Anonymous wrote:I worked for decades in victim advocacy, legal aid, public defense and prosecution. I saw a lot of very damaged people, and having grown up in a toxic abusive family I know firsthand that abused kids can also wear the mask of very successful professional with strong community ties.
I'm very happy that there are happy families, as without them abused kids wouldn't have dreams to console them in their reality.
One observation I have from decades of working in the trenches with broken people and in the systems that serve and process broken people, is that trying to advocate for policy changes and getting community on board with investments in people often comes up against the resistance of people who had happy childhoods and just cannot fathom the challenges faced by people who didn't.
Many people from happy childhoods are empathetic and concerned with the experiences of their not so lucky peers, but some happy family people seem incapable of grasping just what unhappy and abusive and dysfunctional looks like and what it really does to the developing brain to grow up in a toxic stew. Those folks tend to be the ones who lack empathy for the ways broken people can go astray in navigating life's challenges without the self esteem and emotional reserves that well-loved children develop in a happy childhood.
I will never understand the people who argue against investing in early childhood enrichment programs, when we all ultimately pay the price in one way or another for the fallout from letting so many children grow up psychologically and physically abused. Quite frankly it would make more sense to ditch some of the current academic curriculum and develop life skills courses that lead to mental health preservation, healthy relationships and understanding of child development/psychology so we are all equipped with the basics of how not to hurt kids.

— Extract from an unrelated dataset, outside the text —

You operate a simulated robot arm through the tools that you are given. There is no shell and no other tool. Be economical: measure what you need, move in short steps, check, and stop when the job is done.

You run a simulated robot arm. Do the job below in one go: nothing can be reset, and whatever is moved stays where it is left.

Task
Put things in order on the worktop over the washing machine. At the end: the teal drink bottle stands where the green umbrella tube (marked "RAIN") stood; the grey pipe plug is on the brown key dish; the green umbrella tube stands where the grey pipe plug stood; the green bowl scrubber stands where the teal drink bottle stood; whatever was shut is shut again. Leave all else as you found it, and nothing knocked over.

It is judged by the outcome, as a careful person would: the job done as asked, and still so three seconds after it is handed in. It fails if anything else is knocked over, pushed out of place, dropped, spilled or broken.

Obviously there will always be perpetrators, but a great deal of the abuse that kids grow up in could be alleviated by addressing psychological needs of parents decades before they become parents, not just when they're in the thick of it - most parents will never take a parenting course until they are involved with a divorce proceeding in the courts or forced to by child protective services.
Well said. Great post. I think also for some who have an easy and happy childhood they victim blame because they cannot fathom a parent being abusive unless there is a major reason. Heck even within families the Golden child victim blames the scapegoat.